Tasks to carry out
- 1) Take the page extract and repeat only what runs from "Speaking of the" through "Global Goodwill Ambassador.".
- 2) How does the page extract go on? Write the next part.

***** Page extract *****

MTV awarded Emma Watson history’s first Genderless Acting Award at this year’s MTV Movie & TV Awards. Watson won the award in the best actor category for her role in Disney’s live-action adaptation of Beauty and the Beast, a movie she mentioned at length during her acceptance speech.
Accepting the award, Watson said, “I think I’m being given this award because of who Belle is and what she represents. The villagers in our fairytale wanted to make Belle believe the world was smaller than the way that she saw it, with fewer opportunities for her. I love playing someone who didn’t listen to any of that.”
Speaking of the award itself, Watson said that “MTV’s move to create a genderless award for acting will mean something different to everyone. But to me, it indicates that acting is about the ability to put yourself in someone else’s shoes. And that doesn’t need to be separated into two different categories.”
Since rocketing to stardom for her role in the Harry Potter film series, Watson has become an outspoken activist for gender equality and the UN Women Global Goodwill Ambassador.
In her speech, Watson also thanked the award’s presenter, Asia Kate Dillon, “for educating [her] in such an inclusive, patient and loving way.”
In fact, inclusivity seemed to be a running theme for Watson. The actress, talking again about Beauty and the Beast, said it was “Belle’s curiosity and passion for knowledge and her desire for more in life” that caused her to be alienated.
“I loved playing someone who didn’t listen to any of that,” she said. “I’m so proud to be a part of a film that celebrates diversity, literacy, inclusion, joy, and love the way that this one does.
While the award was considered a step in the right direction by many, others criticized what it signified. On Good Morning Britain, for example, Piers Morgan mocked the award. He asked his co-host, “Do we need to have men and women? Do we just get rid of all of it? Do we take the man out of women and call you woes?”

***** Data section *****

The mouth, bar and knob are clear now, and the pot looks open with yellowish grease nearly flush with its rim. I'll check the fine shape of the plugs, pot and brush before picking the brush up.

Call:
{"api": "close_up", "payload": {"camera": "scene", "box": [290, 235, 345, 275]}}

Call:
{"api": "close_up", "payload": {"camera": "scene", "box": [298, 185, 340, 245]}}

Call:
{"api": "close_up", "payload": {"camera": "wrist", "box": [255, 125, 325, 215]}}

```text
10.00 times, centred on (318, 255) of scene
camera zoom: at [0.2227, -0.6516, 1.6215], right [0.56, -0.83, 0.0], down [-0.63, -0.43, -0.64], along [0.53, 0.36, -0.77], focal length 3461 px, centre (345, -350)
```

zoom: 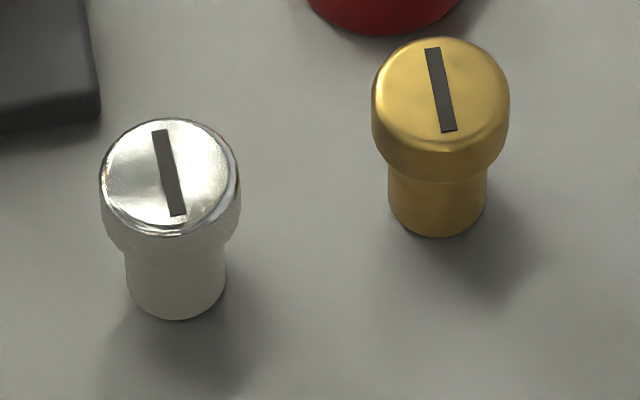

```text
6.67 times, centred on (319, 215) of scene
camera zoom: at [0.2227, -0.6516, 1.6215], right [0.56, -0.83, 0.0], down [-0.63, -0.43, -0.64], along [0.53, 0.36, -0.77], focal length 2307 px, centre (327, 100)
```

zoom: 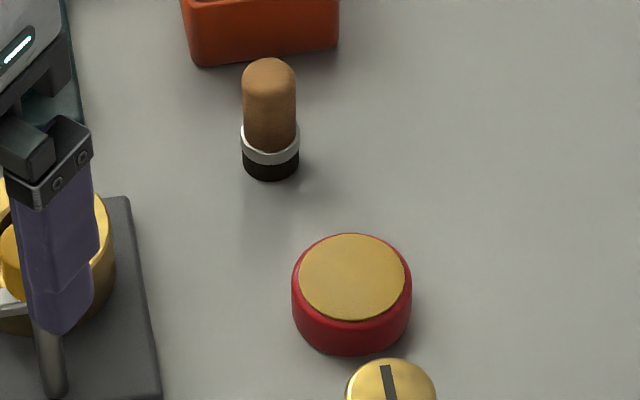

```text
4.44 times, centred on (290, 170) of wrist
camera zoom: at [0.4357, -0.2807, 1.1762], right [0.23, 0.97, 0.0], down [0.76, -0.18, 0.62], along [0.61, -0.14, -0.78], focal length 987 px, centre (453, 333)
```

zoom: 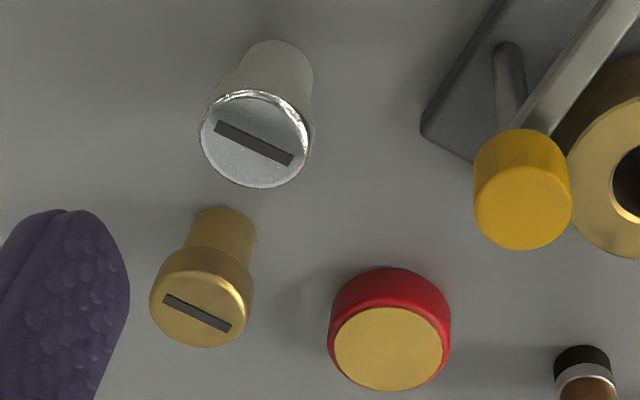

*****

Answers provided
- 1)
Speaking of the award itself, Watson said that “MTV’s move to create a genderless award for acting will mean something different to everyone. But to me, it indicates that acting is about the ability to put yourself in someone else’s shoes. And that doesn’t need to be separated into two different categories.”
Since rocketing to stardom for her role in the Harry Potter film series, Watson has become an outspoken activist for gender equality and the UN Women Global Goodwill Ambassador.

- 2)
Morgan continued to say that “what will happen is that women will probably win a lot less awards because they’ve made them gender neutral and there’s more male actors. So actually by trying to get equality you get more inequality.”
Piers didn’t speculate as to why there might be more male actors than female actors in the film industry. Instead, he stated that inequality comes from decisions like those made by MTV, rather than from existing structural discrimination.
Acting is just one of the many domains in which women face incredible challenges. In Elizabethan times, for example, women were unable to perform at all. Acting on the stage was considered immodest, so preventing women from performing was considered a type of paternalistic protection.
Piers seems to think that awards separated by gender provide women with a similar type of protection, allowing them only to compete against each other instead of also against a more populous male category.
But Watson believes that the award symbolizes something else: “Empathy and the ability to use your imagination should have no limits.”